What matters more than the name on the box is what’s inside. Laminate flooring has four layers: a wear layer on top that resists scratches and scuffs, a decorative photographic layer beneath it, a dense high-density fiberboard core, and a moisture-resistant backing layer. The quality of each of those layers, and especially how moisture-resistant the core is, determines how any of the laminate flooring brands will perform under WNC mountain conditions.
Pergo vs. Mannington: How Two Leading Laminate Flooring Brands Compare
This is the comparison that matters most for WNC homeowners shopping with us, because Mannington is the American-made brand we stock and stand behind in our laminate catalog.
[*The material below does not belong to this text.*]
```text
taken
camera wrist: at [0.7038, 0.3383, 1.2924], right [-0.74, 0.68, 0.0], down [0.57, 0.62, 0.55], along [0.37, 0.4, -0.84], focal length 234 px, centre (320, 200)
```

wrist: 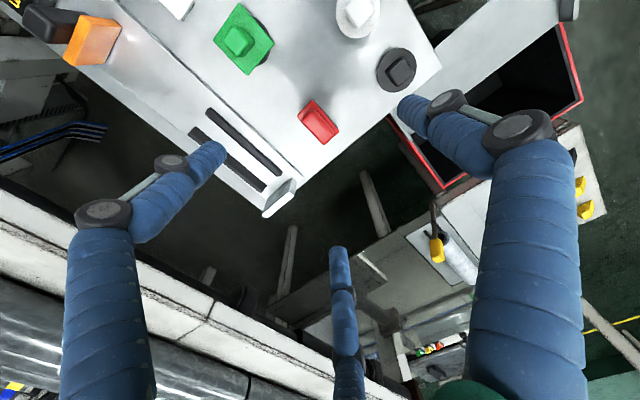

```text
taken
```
Here’s how these laminate flooring brands compare across the specs that affect real-world performance:
| Feature | Pergo (Mid-Tier Select) | Mannington Restoration Collection |
| Core Material | High-Density Fiberboard | Premium HDF |
| AC Rating | AC3 (residential) | AC4 (light commercial) |
| Water Resistance | Splash protection | TripleGuard moisture protection |
| Plank Thickness | 8mm to 12mm | 12mm |
| Origin | Mixed (USA and overseas) | Made in the USA |
| Residential Warranty | 25-year limited | Lifetime |
| Embossed-in-Register Texture | Select lines only | Standard across the collection |
The American-made origin matters too, and not just as a patriotic talking point. Domestic manufacturing means tighter quality control, raw materials sourced and tested to consistent standards, and planks that are designed for North American climate variability. Browse the Mannington laminate product catalog to see the full Restoration Collection lineup available at our showrooms.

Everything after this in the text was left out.